Me declaro, primeramente, incapaz de entender o explicar el misterio de nuestro origen. No puedo creer las fábulas de Adán y Eva y el paraíso terrenal, por ser una bella ingenuidad histórica (la Biblia es la obra maestra de la metáfora), pero rechazo también, por insuficientes y oportunistas, las teorías evolucionistas, por muy "científicas" que puedan parecer. Creo, claro, en el Big Bang y en nuestra patria perdida: el espacio infinito. Creo absolutamente en ese maravilloso ser humano que se llamó Cristo. Estoy seguro que los testimonios escritos por los apóstoles sobre sus poderes milagrosos son algo cierto (¿no es una pena que el mismo Cristo no haya querido dejarnos nada escrito?). De lo que no podría estar seguro de creer es que, luego de ser ejecutado y sepultado (lo que conlleva inevitablemente la desintegración y putrefacción de cualquier organismo sin vida), al 'tercer día', como dicen las Escrituras, Cristo se haya reencarnado en su mismo cuerpo. Pero sí acepto -y no es contradictorio- que sus apóstoles "lo vieron", después de muerto. Ellos lo querían ver y sintieron la presencia de algo que no había muerto: la mente-conciencia-alma, o como se le desee llamar, de ese ser extraordinario. Y es que si la misma materia de un ser que muere no desaparece, pues, simplemente se reintegra a la naturaleza, ¿por qué pensar que solamente por ser algo intangible la "personalidad" desaparece con la muerte del cuerpo? "Es lógicamente creíble -dice Toynbee al respecto- que esa personalidad se reintegre a un modo de existencia hipotético, desligado de la materia, vivo y consciente." Cristo, pues, murió pero siguió viviendo.

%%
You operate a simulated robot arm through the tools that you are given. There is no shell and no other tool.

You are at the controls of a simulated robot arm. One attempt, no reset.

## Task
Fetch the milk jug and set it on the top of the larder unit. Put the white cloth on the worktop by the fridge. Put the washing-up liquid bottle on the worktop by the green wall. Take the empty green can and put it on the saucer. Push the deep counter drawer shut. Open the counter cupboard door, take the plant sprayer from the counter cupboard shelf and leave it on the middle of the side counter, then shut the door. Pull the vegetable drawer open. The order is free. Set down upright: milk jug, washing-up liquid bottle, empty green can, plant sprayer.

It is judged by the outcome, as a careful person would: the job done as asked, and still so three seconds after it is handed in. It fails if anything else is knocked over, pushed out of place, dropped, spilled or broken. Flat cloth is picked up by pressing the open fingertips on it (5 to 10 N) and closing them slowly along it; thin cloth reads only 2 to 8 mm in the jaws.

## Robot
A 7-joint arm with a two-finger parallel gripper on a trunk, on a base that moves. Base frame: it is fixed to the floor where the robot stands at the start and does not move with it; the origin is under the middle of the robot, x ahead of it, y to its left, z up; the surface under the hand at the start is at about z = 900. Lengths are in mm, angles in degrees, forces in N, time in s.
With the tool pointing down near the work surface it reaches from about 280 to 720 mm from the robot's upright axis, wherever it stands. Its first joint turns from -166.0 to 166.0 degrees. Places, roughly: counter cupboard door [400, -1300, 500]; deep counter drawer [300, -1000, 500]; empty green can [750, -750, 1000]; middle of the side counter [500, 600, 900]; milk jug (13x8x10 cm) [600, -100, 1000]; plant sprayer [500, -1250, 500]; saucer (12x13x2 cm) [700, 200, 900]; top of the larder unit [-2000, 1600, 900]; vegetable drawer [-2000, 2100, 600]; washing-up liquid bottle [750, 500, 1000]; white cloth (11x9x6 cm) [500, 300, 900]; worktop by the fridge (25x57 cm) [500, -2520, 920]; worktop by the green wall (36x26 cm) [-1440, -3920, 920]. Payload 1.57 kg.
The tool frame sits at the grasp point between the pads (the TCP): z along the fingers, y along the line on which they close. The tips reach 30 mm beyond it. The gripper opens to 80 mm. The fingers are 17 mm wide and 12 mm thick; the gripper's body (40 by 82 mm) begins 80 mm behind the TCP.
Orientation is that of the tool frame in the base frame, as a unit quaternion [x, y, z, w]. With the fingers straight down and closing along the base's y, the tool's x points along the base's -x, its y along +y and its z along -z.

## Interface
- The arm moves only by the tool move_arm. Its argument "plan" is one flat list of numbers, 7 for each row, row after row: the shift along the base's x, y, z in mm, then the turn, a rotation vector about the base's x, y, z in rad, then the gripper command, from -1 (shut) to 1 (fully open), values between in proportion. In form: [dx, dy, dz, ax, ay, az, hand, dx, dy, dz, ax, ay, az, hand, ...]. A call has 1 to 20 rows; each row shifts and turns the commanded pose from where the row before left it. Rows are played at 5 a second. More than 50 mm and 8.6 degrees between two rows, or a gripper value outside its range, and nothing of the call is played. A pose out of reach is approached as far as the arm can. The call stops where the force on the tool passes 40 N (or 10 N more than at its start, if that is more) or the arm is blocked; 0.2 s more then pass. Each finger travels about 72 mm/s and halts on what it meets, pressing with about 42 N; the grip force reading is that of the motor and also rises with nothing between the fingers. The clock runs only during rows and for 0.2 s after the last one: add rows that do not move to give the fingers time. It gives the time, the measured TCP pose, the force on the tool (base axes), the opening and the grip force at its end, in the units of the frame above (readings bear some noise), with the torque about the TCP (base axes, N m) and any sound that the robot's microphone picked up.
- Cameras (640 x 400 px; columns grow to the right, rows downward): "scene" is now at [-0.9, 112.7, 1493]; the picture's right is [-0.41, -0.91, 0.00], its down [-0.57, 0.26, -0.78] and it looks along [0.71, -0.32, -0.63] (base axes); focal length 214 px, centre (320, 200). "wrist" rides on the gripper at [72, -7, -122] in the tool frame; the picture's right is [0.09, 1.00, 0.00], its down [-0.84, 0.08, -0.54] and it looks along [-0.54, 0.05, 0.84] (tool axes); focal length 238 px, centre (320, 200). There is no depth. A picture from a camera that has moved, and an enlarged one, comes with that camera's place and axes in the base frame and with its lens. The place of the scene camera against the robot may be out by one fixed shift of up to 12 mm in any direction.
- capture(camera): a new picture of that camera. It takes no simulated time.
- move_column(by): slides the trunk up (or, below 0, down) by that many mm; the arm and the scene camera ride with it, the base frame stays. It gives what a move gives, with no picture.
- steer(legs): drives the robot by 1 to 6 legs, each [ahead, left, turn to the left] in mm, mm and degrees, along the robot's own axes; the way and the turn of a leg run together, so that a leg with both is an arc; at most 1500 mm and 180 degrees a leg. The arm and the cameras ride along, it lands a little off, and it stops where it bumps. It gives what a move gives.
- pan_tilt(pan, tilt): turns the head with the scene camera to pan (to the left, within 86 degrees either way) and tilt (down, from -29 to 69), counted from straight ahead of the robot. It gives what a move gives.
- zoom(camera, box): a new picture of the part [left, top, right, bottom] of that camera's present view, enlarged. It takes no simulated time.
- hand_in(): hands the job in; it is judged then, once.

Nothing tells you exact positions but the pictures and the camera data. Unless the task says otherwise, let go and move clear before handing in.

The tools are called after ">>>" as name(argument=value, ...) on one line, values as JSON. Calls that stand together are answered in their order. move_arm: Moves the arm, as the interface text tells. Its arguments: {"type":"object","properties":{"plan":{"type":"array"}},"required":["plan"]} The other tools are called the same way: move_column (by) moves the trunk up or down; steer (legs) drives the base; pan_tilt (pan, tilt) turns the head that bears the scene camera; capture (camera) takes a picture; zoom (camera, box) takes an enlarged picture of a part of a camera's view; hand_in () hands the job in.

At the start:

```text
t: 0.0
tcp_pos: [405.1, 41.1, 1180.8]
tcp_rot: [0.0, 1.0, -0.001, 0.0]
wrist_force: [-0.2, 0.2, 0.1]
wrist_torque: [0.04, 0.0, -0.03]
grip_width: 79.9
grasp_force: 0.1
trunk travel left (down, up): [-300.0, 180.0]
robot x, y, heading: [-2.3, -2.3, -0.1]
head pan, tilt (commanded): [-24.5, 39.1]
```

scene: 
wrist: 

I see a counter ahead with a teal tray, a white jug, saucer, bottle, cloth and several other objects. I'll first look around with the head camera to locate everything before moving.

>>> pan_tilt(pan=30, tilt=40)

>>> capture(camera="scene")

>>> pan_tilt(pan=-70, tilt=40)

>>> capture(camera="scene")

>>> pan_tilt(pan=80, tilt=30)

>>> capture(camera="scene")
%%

El milagro debió consistir en que, algunos, lo pudieron ver reencarnado...
No es, sin embargo, de la muerte de Cristo de lo que queríamos hablar hoy, sino más bien de su nacimiento y de los muchos mitos y objeciones que existen al respecto de lo que se conoce universalmente con el nombre de Navidad. Se sabe que es poco probable que Cristo haya nacido en el mes de diciembre (según el calendario gregoriano), pues cuenta Lucas que los pastores que acudieron al pesebre de Belén tenían a sus animales con ellos, bajo un cielo estrellado y ello no hubiera podido ser en diciembre pues en esa época el duro invierno lo hubiera impedido; más bien todos los indicios señalan a abril o mayo como los probables meses de ese nacimiento. ¿Por qué, entonces, la Iglesia convino en ir acomodando la fecha del divino natalicio hacia fines de diciembre? Son varias las posibles respuestas. Todas, de origen pagano. Una de ellas se refiere a la fiesta anual romana del 25 de diciembre celebrando el "Nacimiento del Sol", es decir del Dios Apolo. También a fines de diciembre, en Roma, se celebraba la paganísima "Saturnalia", en honor a Saturno; en estas fiestas se imponía la costumbre de intercambiar regalos de todo tipo, incluyendo soltar esclavos, etc Así mismo, en la antigua Germania y Escandinavia, cada 26 de diciembre, se adoraba al Dios del Sol y uno de los actos tradicionales era adornar devotamente un gran arbol. Políticamente, la Iglesia católica impuso la fecha y celebración del nacimiento del nuevo Dios, a fines de diciembre para metamorfosear esas costumbres paganas incluyendo, increíblemente, los detallitos de los regalos y el arbolito. Todo esto a pesar que, como hasta donde se sabe, en la Biblia no existe mención a la fecha del nacimiento de Cristo ni, mucho menos, se ordena que haya alguna celebración.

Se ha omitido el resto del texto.